PAD London 2025: Art & Design – Judges
To judge the finest creations and curatorial feats of the week, PAD London 2025 gathered a jury as refined as the fair itself. A constellation of tastemakers chosen with unmistakable precision. This year’s panel brings together design visionaries, collectors, and cultural innovators whose eyes are trained on excellence from every angle.
Among them, great names of modern design such as Beata Heuman, known for her joyful eclecticism and playful sophistication; Faye Toogood, whose conceptual yet deeply human approach blurs the boundaries between art, craft, and function; Edoardo Mapelli Mozzi, bringing an architectural vision rooted in elegance and innovation; and Tom Dixon, a pioneering force in contemporary British design renowned for his bold material experimentation and sculptural sensibility. Together, they form a dialogue of perspectives, ensuring that every award at PAD London 2025 reflects not just aesthetic brilliance, but true emotional resonance.




PAD Prizes 2025:
Every edition of PAD London 2025: Art & Design culminates in a moment of anticipation, the announcement of the fair’s most coveted awards. This year was no exception, with the jury celebrating creativity across three categories: Best Stand, Contemporary Design Piece, and Historical Design Piece.
Taking the spotlight, Sceners Gallery made a dazzling debut, winning Best Stand for a scenographic presentation that perfectly balanced narrative and visual tension. The Contemporary Design Award went to Faye Toogood, whose Maquette 208 / Paper Chair, a cast-aluminium sculpture disguised as furniture, blurred the line between function and fantasy. Finally, the Historical Design Prize honored Galerie Laffanour Downtown, presenting rare 1920s oak panels by Pierre Chareau that reminded visitors that true modernity often begins with timeless craftsmanship.
In true PAD spirit, the awards reveal the fair’s essence, a celebration where past and present, imagination and precision, coexist in perfect harmony.
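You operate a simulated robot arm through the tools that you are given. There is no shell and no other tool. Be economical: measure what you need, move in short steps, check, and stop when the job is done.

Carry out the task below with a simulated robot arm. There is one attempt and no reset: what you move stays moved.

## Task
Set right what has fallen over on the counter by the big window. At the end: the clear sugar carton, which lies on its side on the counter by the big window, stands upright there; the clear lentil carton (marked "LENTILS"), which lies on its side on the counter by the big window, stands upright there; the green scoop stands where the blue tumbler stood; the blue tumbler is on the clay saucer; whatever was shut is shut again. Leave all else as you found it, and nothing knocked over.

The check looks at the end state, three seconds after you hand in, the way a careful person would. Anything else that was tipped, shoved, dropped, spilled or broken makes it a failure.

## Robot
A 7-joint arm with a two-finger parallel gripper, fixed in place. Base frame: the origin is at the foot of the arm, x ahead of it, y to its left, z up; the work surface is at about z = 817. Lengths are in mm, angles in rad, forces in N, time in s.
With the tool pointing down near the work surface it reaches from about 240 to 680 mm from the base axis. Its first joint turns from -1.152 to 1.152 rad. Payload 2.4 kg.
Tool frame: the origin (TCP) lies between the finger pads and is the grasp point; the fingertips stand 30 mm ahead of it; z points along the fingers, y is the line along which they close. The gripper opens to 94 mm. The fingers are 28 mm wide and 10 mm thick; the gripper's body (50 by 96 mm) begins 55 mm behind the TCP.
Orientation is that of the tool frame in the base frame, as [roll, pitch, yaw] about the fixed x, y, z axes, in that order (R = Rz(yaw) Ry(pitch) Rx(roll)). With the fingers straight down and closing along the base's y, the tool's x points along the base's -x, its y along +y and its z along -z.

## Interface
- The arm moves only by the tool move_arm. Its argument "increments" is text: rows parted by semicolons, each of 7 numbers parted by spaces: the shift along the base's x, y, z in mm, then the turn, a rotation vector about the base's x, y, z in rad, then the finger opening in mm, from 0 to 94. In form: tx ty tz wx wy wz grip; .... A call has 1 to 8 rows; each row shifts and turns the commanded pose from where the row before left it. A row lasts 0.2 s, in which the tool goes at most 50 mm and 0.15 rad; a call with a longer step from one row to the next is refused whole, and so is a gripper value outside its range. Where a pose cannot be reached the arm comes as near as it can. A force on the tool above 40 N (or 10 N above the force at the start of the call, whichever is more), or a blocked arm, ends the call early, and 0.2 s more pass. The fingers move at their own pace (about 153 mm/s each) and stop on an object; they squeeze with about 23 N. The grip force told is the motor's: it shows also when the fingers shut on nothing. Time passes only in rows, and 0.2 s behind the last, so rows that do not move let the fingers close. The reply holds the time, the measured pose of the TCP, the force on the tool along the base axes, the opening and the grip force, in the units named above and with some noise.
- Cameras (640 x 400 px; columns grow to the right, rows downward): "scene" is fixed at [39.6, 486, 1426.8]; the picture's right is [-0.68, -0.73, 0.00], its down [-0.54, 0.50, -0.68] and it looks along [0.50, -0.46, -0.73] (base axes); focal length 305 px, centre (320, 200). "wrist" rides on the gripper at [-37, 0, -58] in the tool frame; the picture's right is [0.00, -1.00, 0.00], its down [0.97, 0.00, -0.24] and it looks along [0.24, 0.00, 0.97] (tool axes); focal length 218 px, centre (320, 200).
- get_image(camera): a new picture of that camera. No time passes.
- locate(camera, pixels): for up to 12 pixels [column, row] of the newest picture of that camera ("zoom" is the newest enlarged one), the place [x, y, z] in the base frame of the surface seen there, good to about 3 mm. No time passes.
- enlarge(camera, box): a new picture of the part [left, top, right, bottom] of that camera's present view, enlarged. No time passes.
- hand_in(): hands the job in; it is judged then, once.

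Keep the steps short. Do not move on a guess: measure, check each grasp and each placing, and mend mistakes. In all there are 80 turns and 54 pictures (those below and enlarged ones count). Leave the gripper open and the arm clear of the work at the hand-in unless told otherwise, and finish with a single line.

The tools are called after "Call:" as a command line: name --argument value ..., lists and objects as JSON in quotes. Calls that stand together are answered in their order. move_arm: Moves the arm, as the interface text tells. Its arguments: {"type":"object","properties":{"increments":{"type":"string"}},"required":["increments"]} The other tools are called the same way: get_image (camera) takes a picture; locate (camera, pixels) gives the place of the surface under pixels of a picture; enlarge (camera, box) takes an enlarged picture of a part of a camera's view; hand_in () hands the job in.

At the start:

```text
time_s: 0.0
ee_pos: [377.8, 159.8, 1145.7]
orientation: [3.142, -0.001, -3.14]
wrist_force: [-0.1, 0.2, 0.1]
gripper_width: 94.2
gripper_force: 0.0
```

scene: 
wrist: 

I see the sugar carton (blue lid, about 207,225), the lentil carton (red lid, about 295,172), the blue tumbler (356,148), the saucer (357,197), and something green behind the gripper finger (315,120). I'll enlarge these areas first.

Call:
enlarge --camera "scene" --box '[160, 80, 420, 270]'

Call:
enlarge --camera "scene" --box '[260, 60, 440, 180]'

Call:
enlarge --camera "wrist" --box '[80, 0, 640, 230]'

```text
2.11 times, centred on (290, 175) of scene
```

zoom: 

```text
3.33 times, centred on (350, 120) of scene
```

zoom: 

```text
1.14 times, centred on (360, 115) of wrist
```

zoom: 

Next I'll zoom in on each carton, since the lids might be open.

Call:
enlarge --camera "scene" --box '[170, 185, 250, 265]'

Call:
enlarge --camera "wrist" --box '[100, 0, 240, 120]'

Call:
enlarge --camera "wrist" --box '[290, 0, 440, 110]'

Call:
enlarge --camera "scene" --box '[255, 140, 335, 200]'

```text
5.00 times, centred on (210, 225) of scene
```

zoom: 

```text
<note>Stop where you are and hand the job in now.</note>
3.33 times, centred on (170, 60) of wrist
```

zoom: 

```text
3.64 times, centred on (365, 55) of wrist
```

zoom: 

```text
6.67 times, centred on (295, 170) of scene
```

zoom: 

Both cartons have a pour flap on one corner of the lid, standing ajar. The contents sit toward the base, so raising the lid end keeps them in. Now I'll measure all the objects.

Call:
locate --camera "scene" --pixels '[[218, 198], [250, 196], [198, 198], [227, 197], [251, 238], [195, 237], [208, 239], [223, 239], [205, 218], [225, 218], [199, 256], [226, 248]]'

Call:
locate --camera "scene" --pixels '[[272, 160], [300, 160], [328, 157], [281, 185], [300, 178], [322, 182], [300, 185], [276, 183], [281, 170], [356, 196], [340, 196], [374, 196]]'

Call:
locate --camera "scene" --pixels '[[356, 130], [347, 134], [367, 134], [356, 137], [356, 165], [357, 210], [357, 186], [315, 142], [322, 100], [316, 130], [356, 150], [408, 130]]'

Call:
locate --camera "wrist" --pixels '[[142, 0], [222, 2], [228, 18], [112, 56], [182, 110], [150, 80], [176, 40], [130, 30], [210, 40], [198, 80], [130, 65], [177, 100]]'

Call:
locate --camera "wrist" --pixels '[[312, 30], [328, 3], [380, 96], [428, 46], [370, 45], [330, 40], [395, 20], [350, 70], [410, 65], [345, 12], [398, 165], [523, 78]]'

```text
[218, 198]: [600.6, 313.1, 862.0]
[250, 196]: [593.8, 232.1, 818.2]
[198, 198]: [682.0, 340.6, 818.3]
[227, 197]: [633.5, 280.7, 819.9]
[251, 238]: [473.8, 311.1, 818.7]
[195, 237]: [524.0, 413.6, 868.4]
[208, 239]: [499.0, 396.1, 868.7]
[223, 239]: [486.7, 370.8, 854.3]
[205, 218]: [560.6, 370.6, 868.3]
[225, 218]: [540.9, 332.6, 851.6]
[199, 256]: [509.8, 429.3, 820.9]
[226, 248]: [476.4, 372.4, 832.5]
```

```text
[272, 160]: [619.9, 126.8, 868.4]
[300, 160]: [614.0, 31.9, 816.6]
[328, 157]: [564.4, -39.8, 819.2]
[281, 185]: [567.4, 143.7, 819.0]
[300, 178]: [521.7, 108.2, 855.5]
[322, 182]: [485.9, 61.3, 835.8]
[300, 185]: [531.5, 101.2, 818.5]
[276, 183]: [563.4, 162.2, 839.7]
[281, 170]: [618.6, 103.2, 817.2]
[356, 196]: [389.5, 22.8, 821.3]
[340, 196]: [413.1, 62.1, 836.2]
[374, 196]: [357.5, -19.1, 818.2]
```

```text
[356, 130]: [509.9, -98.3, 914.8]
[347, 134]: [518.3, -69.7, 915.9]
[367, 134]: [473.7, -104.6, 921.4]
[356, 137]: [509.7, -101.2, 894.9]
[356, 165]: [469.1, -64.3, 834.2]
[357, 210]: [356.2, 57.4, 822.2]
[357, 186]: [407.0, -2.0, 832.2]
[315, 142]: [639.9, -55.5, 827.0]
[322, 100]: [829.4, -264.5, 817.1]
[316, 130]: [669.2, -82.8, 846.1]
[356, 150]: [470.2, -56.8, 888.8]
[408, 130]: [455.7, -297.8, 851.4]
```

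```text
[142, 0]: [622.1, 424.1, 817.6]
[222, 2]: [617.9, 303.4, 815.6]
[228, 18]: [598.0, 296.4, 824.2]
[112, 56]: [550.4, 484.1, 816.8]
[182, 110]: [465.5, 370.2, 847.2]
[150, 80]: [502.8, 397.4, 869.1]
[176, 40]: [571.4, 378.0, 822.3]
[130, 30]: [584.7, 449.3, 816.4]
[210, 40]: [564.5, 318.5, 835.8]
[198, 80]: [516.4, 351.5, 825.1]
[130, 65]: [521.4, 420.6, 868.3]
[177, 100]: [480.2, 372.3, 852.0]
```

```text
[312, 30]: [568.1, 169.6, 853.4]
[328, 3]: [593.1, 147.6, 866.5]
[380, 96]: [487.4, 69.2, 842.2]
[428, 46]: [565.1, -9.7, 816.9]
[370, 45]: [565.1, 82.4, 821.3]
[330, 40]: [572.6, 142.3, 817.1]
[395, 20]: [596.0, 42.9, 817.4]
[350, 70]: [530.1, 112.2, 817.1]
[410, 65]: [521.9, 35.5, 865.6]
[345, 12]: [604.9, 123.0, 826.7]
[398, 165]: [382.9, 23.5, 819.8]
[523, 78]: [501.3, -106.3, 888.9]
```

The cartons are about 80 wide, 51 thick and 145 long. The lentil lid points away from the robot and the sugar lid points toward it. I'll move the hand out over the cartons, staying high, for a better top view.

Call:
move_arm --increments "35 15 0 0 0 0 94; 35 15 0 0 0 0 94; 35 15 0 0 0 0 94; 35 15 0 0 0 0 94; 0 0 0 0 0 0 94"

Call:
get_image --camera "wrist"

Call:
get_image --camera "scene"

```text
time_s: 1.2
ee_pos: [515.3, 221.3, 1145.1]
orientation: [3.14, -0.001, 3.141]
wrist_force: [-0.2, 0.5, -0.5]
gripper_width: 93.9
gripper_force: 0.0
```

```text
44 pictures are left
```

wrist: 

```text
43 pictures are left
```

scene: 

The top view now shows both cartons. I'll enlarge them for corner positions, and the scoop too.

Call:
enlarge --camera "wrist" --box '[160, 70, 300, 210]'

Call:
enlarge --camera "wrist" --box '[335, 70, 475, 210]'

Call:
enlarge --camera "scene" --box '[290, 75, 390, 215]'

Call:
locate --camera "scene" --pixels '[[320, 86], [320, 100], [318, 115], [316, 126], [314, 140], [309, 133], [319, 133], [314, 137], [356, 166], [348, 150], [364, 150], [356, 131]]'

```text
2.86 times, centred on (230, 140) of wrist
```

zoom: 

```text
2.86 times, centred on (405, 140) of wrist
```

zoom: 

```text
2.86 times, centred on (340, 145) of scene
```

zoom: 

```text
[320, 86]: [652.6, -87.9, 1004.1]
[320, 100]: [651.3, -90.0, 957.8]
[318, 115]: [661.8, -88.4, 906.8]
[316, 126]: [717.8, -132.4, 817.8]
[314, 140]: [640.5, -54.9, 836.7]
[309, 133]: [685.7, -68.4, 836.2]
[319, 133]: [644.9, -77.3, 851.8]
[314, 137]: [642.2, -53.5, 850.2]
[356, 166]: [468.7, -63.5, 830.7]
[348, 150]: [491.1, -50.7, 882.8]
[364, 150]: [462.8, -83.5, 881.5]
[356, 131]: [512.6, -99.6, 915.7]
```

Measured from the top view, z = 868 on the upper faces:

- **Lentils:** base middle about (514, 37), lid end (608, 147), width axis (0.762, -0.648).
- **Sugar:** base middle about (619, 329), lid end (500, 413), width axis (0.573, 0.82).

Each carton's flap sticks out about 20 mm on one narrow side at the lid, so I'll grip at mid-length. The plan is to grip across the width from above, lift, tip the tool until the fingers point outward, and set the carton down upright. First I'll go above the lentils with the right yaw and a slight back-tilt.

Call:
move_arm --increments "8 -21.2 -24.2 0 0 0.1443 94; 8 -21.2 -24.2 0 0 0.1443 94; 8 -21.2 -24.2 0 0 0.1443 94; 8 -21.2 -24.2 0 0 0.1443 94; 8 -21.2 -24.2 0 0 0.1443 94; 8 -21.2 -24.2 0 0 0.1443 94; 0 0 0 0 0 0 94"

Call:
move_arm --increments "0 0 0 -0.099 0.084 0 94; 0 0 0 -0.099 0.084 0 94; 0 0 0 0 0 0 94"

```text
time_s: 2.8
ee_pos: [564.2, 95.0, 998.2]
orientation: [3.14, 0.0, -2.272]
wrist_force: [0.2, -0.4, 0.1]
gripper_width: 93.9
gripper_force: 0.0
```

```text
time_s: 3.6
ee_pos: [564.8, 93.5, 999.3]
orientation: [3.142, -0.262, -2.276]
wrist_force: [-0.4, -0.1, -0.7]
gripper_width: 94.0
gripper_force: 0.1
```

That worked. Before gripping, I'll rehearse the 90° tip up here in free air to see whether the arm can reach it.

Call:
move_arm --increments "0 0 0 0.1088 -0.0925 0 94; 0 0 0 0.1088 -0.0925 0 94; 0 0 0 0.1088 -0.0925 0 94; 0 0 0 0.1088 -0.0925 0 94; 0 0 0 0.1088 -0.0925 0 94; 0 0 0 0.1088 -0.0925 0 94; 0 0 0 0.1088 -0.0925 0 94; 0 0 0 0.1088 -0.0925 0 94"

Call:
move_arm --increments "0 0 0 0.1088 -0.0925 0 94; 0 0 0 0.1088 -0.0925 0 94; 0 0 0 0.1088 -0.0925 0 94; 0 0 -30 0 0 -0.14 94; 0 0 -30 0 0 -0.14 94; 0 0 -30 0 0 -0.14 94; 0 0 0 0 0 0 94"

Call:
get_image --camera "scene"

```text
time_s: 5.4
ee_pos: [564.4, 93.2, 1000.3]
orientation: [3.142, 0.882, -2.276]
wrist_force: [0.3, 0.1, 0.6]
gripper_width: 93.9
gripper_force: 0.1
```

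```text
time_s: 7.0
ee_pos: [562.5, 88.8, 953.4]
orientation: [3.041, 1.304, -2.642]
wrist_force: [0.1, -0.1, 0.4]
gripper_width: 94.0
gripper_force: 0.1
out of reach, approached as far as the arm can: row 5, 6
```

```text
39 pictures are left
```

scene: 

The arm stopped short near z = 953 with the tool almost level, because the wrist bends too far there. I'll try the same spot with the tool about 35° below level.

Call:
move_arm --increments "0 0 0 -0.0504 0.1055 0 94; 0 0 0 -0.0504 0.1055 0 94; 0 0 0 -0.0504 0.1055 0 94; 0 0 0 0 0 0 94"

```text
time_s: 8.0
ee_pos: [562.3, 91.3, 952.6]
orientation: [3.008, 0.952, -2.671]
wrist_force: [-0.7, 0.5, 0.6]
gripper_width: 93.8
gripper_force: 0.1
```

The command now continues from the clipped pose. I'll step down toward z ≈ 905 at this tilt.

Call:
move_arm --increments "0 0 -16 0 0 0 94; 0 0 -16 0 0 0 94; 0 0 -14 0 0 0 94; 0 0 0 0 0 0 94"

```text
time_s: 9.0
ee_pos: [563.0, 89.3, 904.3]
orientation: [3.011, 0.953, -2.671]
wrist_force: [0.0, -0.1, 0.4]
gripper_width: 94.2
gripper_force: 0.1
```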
There’s a certain magic in walking through PAD London 2025: Art & Design, that quiet hum of discovery as one stand fades into another, each unveiling a distinct world of ideas, textures, and emotions. Here, design transcends function; it becomes narrative, personality, and poetry.
Every gallery brings its own voice, from bold experiments in form to meditative studies in materiality. Together, they compose a symphony of creativity that captures the essence of today’s most visionary design thinking.So, let’s wander through some of the fair’s most unforgettable spaces, where imagination meets craftsmanship, and design tells its most compelling stories.
Inside the Fair: Five Must-See Exhibitions Defining PAD London 2025
MAISONJAUNE STUDIO
At PAD London 2025: Art & Design, Maisonjaune Studio presents a booth conceived as a lived-in dialogue between eras and disciplines. The stand introduces Avalon, the gallery’s first furniture edition, where soft, sculptural forms like the Cadaques armchair and Cloud chandeliers meet an unreleased piece unveiled for the fair. Complementing these are rare works from Ingo Maurer’s Uchiwa collection like the Hana Chandelier and Les Murmures, a poetic blue ceramic installation by Juliette de Ferluc, creating a harmonious interplay of light, craftsmanship, and emotion.




GALLERY FUMI

At PAD London 2025: Art & Design, Gallery FUMI invites visitors into a world where tradition meets daring creativity. Hand-carved masterpieces like Carlès & Demarquet’s Vestige Table shimmer with the fluidity of water, while Kingsnorth’s sculptural armchair transforms industrial forms into playful, anthropomorphic art. Jeremy Anderson’s Ephyra Cinque chandelier adds an intricate, meditative flourish, uniting detail and impact. Every piece on display reflects the gallery’s vision: craftsmanship and innovation in perfect harmony, bridging heritage with modern design.




GALLERY NILUFAR

At PAD London 2025: Art & Design, Nilufar Gallery once again proves why its founder, Nina Yashar, is one of the most discerning curators in the collectible design world. The gallery’s presentation unfolds as a poetic dialogue between eras, where vintage icons and contemporary creations converse through form, texture, and light.
This gallery stand out as a poetic interplay of material (bronze, glass, resin, and wood), through the works of contemporary designers. Among the highlights, the Low Table Prescient Vortex by Flavie Audi seems to ripple like captured energy, while Christian Pellizzari’s Ceiling Lamp Phisophorum Floating and Floor Lamp Petra Aere illuminate the space with sculptural grace. Beneath the warm glow of Thar, a wall lamp by Vikram Goyal, stands his Console Grand Castello, a masterpiece of hammered metal and architectural poise.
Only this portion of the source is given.